03 ILLEGAL DATA VALUE A value contained in the query data field is not an allowable value for server (or slave). This indicates a fault in the structure of the remainder of a complex request, such as that the implied length is incorrect. It specifically does NOT mean that a data item submitted for storage in a register has a value outside the expectation of the application program, since the MODBUS protocol is unaware of the significance of any particular value of any particular register.
04 SLAVE DEVICE FAILURE An unrecoverable error occurred while the server (or slave) was attempting to perform the requested action.
05 ACKNOWLEDGE Specialized use in conjunction with programming commands. The server (or slave) has accepted the request and is processing it, but a long duration of time will be required to do so. This response is returned to prevent a timeout error from occurring in the client (or master). The client (or master) can next issue a Poll Program Complete message to determine if processing is completed.

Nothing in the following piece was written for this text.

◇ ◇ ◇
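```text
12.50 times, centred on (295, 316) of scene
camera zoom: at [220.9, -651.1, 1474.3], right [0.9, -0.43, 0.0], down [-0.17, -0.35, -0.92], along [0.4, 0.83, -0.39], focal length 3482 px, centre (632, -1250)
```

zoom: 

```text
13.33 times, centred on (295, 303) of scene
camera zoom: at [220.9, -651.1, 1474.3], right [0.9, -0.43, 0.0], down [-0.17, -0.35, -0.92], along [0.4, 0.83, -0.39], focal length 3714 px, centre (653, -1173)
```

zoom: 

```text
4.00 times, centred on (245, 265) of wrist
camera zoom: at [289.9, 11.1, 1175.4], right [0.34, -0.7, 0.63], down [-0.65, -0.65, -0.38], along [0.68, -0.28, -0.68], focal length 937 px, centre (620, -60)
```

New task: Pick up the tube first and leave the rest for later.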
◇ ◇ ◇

06 SLAVE DEVICE BUSY Specialized use in conjunction with programming commands. The server (or slave) is engaged in processing a long–duration program command. The client (or master) should retransmit the message later when the server (or slave) is free.
08 MEMORY PARITY ERROR Specialized use in conjunction with function codes 20 and 21 and reference type 6, to indicate that the extended file area failed to pass a consistency check The server (or slave) attempted to read record file, but detected a parity error in the memory. The client (or master) can retry the request, but service may be required on the server (or slave) device.
0A GATEWAY PATH UNAVAILABLE Specialized use in conjunction with gateways, indicates that the gateway was unable to allocate an internal communication path from the input port to the output port for processing the request. Usually means that the gateway is not configured correctly or overloaded.
0B GATEWAY TARGET DEVICE FAILED TO RESPOND Specialized use in conjunction with gateways, indicates that no response was obtained from the target device. Usually means that the device is not present on the network.